» Work to be completed
Repeat the listing in full. Nothing may be added or left out. Write them as strings in a JSON array, leaving out blank lines.

» Provided material
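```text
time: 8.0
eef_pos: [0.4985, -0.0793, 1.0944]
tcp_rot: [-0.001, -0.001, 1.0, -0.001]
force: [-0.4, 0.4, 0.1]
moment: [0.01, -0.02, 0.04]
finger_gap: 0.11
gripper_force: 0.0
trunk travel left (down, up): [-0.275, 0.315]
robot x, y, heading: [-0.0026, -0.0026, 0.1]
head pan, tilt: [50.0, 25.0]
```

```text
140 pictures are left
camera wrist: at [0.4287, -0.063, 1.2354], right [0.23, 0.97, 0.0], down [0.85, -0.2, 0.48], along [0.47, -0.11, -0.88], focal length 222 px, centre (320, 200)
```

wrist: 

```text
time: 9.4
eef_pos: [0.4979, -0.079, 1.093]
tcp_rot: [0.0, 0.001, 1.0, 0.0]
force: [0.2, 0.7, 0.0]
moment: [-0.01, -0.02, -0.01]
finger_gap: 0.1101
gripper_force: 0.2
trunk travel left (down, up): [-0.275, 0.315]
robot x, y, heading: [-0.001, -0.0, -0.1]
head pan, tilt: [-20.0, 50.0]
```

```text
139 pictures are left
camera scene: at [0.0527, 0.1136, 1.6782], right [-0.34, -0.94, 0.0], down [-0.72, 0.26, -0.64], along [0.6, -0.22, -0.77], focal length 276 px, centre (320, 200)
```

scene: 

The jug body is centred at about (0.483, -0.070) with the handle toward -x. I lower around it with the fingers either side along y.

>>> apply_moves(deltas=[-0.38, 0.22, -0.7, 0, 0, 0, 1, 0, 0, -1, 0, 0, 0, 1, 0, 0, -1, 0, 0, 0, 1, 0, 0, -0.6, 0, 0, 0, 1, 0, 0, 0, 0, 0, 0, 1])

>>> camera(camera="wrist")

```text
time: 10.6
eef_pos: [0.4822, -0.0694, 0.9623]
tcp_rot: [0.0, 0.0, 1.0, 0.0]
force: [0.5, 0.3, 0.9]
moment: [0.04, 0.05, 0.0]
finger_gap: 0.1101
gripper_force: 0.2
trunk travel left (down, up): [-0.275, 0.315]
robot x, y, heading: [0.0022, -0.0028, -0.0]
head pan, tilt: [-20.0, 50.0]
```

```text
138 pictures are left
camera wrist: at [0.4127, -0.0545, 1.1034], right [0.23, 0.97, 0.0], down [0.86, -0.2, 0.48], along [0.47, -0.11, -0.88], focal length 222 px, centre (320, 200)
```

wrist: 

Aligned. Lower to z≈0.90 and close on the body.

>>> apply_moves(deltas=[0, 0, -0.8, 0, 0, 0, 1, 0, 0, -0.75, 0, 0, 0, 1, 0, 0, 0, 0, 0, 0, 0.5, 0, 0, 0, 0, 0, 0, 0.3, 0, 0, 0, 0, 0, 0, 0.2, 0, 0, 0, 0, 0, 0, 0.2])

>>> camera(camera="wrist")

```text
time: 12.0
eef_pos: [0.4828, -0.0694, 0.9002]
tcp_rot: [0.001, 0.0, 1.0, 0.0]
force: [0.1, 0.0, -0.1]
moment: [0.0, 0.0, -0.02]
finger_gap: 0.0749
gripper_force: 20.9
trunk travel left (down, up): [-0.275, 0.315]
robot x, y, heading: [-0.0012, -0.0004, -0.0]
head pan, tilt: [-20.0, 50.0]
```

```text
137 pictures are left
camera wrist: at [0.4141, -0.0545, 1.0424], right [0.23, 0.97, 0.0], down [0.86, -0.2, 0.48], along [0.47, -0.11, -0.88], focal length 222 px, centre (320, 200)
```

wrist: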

» Right answer
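[
  "```text",
  "time: 8.0",
  "eef_pos: [0.4985, -0.0793, 1.0944]",
  "tcp_rot: [-0.001, -0.001, 1.0, -0.001]",
  "force: [-0.4, 0.4, 0.1]",
  "moment: [0.01, -0.02, 0.04]",
  "finger_gap: 0.11",
  "gripper_force: 0.0",
  "trunk travel left (down, up): [-0.275, 0.315]",
  "robot x, y, heading: [-0.0026, -0.0026, 0.1]",
  "head pan, tilt: [50.0, 25.0]",
  "```",
  "```text",
  "140 pictures are left",
  "camera wrist: at [0.4287, -0.063, 1.2354], right [0.23, 0.97, 0.0], down [0.85, -0.2, 0.48], along [0.47, -0.11, -0.88], focal length 222 px, centre (320, 200)",
  "```",
  "wrist: ",
  "```text",
  "time: 9.4",
  "eef_pos: [0.4979, -0.079, 1.093]",
  "tcp_rot: [0.0, 0.001, 1.0, 0.0]",
  "force: [0.2, 0.7, 0.0]",
  "moment: [-0.01, -0.02, -0.01]",
  "finger_gap: 0.1101",
  "gripper_force: 0.2",
  "trunk travel left (down, up): [-0.275, 0.315]",
  "robot x, y, heading: [-0.001, -0.0, -0.1]",
  "head pan, tilt: [-20.0, 50.0]",
  "```",
  "```text",
  "139 pictures are left",
  "camera scene: at [0.0527, 0.1136, 1.6782], right [-0.34, -0.94, 0.0], down [-0.72, 0.26, -0.64], along [0.6, -0.22, -0.77], focal length 276 px, centre (320, 200)",
  "```",
  "scene: ",
  "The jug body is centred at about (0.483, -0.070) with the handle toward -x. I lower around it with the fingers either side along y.",
  ">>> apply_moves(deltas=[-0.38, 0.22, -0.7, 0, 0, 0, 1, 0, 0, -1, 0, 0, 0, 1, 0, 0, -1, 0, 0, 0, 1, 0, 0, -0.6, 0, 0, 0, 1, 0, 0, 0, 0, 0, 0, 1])",
  ">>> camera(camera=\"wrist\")",
  "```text",
  "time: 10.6",
  "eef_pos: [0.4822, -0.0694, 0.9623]",
  "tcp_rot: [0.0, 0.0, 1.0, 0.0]",
  "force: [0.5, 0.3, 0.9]",
  "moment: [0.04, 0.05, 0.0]",
  "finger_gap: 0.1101",
  "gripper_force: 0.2",
  "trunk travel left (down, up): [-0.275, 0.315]",
  "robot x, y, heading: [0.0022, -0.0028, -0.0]",
  "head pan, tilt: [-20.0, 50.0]",
  "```",
  "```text",
  "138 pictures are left",
  "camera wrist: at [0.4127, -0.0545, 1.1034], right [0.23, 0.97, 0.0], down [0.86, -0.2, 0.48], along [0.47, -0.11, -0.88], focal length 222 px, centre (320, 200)",
  "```",
  "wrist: ",
  "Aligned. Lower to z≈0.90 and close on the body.",
  ">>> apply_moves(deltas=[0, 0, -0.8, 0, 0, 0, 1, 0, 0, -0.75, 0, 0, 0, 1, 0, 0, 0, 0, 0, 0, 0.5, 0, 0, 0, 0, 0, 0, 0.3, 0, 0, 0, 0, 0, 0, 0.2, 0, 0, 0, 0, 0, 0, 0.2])",
  ">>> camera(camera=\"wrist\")",
  "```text",
  "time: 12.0",
  "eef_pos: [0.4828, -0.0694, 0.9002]",
  "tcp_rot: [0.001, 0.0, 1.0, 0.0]",
  "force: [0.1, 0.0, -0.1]",
  "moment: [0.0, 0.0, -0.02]",
  "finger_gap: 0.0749",
  "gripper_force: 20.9",
  "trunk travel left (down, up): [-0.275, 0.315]",
  "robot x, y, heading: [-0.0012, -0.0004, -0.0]",
  "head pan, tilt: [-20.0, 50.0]",
  "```",
  "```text",
  "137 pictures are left",
  "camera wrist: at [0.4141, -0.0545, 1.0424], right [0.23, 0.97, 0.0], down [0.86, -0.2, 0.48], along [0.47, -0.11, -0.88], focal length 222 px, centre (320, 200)",
  "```",
  "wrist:"
]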